What matters to Richard Matthew

UCI What matters to Richard Matthew

Associate dean of School of Social Ecology talks about his research on extreme poverty

Richard Matthew, associate dean of the School of Social Ecology, director of the Blum Center for Poverty Alleviation and professor of urban planning and public policy, studies intense human and environmental suffering, which forces him to think about what he can do about it.

“I want to live a life that stands up to scrutiny,” Matthew recently told a packed audience at a “What Matters to Me and Why” presentation. “One way to do that is to take a position on some of the issues my kids will have to deal with in their lifetime — the big environmental challenges, the enormous inequality, the continuing violence that our society and many others face. … I want my children to know that I want to participate in finding ways to address these issues.”
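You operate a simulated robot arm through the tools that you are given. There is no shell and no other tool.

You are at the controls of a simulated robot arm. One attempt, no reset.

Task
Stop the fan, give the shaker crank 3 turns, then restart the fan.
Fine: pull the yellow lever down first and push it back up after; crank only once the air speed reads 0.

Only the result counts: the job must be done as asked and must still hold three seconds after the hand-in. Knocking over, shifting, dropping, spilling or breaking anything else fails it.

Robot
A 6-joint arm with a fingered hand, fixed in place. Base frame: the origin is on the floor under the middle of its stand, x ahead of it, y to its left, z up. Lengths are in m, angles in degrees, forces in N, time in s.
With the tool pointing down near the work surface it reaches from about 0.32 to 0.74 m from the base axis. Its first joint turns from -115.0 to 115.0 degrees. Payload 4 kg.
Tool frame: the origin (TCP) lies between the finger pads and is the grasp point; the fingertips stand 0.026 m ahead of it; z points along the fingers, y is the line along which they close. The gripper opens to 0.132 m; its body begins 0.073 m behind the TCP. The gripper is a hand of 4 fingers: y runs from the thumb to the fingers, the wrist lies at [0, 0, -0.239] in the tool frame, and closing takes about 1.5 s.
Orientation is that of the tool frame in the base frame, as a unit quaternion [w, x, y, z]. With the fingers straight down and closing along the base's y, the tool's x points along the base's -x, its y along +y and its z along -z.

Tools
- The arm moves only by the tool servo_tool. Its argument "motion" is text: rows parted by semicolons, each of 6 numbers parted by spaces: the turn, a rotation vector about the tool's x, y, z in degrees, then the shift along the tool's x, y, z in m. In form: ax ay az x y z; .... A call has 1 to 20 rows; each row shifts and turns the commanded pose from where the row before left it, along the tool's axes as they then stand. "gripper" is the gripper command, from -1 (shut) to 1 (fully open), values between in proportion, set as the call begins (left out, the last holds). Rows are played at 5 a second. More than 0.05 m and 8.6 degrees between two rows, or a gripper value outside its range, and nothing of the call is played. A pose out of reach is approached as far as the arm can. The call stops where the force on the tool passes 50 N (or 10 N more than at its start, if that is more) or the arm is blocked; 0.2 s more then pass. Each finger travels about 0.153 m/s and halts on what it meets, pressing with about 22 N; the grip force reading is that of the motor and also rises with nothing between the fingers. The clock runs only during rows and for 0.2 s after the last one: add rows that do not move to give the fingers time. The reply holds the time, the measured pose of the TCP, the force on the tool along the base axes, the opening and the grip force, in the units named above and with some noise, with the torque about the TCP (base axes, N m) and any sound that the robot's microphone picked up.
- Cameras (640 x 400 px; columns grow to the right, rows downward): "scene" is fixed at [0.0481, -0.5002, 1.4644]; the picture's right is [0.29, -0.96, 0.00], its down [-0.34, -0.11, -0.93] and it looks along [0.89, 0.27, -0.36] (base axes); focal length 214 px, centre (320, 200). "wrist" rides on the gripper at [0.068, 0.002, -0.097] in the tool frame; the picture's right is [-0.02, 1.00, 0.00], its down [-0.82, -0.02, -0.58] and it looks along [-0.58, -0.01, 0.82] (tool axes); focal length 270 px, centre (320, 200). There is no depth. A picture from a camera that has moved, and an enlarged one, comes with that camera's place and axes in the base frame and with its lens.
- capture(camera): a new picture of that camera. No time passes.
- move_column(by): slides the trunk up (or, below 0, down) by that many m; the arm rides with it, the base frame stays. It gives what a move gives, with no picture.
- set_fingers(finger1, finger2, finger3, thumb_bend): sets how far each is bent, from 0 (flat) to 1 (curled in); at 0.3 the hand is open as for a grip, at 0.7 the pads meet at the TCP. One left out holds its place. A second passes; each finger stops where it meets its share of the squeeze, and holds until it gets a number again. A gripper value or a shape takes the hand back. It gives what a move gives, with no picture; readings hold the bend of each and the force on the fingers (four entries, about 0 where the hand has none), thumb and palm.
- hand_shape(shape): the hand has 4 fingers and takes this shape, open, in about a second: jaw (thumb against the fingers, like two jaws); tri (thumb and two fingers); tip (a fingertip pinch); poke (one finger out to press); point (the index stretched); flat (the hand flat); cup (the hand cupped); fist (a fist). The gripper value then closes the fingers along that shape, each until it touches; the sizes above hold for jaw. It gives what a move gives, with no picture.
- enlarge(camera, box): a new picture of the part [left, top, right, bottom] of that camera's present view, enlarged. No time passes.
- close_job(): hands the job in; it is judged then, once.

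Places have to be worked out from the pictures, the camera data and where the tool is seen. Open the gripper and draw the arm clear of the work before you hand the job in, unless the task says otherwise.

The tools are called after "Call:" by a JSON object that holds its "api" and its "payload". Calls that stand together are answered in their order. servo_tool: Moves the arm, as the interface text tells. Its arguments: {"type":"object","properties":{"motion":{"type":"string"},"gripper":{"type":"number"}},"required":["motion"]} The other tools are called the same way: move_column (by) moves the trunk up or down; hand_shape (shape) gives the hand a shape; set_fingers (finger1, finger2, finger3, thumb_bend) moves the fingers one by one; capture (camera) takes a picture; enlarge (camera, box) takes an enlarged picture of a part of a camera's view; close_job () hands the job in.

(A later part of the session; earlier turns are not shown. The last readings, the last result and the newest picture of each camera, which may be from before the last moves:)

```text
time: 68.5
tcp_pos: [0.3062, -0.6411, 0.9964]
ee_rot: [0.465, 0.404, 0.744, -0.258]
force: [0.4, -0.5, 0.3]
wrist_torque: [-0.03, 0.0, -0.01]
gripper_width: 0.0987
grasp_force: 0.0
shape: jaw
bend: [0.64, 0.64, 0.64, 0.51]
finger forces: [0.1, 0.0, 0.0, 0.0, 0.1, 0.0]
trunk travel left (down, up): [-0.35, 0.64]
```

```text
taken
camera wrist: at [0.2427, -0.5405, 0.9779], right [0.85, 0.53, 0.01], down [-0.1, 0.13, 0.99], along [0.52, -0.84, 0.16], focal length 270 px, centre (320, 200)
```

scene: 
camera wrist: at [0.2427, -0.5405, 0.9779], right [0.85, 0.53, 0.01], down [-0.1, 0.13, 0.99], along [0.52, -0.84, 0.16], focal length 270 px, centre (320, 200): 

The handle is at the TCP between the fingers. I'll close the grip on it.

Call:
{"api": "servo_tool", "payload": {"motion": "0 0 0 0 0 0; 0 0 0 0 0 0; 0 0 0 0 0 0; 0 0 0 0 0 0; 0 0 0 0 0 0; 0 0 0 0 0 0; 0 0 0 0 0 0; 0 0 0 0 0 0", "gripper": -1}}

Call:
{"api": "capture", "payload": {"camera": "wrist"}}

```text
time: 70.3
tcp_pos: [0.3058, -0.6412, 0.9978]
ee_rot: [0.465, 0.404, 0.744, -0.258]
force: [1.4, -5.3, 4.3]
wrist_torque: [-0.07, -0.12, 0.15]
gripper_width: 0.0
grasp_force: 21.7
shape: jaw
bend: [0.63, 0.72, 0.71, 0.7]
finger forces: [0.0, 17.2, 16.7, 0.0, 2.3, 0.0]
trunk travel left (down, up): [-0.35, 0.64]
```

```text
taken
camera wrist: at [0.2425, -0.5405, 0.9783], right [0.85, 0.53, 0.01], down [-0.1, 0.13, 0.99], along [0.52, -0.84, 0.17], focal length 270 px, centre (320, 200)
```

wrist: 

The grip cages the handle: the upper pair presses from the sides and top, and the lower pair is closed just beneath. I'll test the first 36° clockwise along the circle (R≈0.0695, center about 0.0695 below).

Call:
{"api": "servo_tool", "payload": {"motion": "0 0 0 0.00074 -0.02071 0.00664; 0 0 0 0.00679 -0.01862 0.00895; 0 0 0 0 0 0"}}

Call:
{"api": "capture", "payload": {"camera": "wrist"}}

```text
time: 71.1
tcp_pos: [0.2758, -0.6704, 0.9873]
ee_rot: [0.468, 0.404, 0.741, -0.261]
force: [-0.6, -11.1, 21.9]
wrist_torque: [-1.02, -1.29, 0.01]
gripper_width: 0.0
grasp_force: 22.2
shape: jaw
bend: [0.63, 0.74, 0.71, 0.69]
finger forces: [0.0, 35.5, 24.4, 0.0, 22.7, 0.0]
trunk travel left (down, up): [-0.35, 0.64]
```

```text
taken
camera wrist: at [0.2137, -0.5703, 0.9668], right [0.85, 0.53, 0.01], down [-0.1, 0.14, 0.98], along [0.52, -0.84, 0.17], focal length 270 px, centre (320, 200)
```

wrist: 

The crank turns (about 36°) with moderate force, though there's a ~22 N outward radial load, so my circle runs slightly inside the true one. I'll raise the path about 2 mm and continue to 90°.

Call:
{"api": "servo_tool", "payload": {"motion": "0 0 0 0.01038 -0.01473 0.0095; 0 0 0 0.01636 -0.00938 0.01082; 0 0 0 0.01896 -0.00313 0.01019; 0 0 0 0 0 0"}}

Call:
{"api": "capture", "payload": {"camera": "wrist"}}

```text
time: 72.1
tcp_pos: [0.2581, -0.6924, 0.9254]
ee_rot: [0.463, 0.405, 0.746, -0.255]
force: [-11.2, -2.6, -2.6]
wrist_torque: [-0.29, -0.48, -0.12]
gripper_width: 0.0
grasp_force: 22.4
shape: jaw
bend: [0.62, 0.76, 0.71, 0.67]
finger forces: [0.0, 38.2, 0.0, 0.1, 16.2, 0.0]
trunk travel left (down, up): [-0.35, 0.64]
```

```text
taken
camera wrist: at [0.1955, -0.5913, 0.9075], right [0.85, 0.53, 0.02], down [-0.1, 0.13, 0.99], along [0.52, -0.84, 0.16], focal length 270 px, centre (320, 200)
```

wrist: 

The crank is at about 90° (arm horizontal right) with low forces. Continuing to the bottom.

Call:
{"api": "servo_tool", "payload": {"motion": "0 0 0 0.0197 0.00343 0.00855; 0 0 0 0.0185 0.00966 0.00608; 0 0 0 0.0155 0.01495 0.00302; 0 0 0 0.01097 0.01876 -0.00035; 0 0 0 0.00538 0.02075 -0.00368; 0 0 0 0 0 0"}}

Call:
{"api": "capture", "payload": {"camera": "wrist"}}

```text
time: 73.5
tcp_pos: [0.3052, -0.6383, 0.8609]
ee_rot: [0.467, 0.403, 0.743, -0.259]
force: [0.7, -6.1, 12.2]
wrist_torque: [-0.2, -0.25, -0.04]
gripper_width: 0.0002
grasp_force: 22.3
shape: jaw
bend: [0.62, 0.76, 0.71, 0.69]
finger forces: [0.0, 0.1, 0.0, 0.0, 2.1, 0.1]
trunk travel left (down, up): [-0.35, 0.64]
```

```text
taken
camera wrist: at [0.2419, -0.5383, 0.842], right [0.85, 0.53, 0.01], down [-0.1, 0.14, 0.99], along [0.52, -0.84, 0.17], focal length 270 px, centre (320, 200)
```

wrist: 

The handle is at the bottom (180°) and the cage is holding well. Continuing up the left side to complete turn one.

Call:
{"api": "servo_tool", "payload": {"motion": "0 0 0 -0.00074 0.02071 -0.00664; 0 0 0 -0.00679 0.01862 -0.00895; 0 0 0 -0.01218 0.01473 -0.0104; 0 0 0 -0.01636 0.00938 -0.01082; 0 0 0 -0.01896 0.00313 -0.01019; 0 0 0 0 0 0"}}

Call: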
His moving presentation touched on his life from when he got a full scholarship to study at a prestigious school to the time he ran away from home at 15 to doctoral studies at Princeton and and his years of traveling the world studying poverty and the social effects of climate change.

Watch his entire talk on YouTube: https://youtu.be/FCDYlvreOFY

Offered since 2012, “What Matters to Me and Why” is an informal noontime series designed to build and strengthen bonds between people who teach, learn and work together daily, and to foster understanding of how each embraces UCI values. The series is sponsored by the Office of the Chancellor.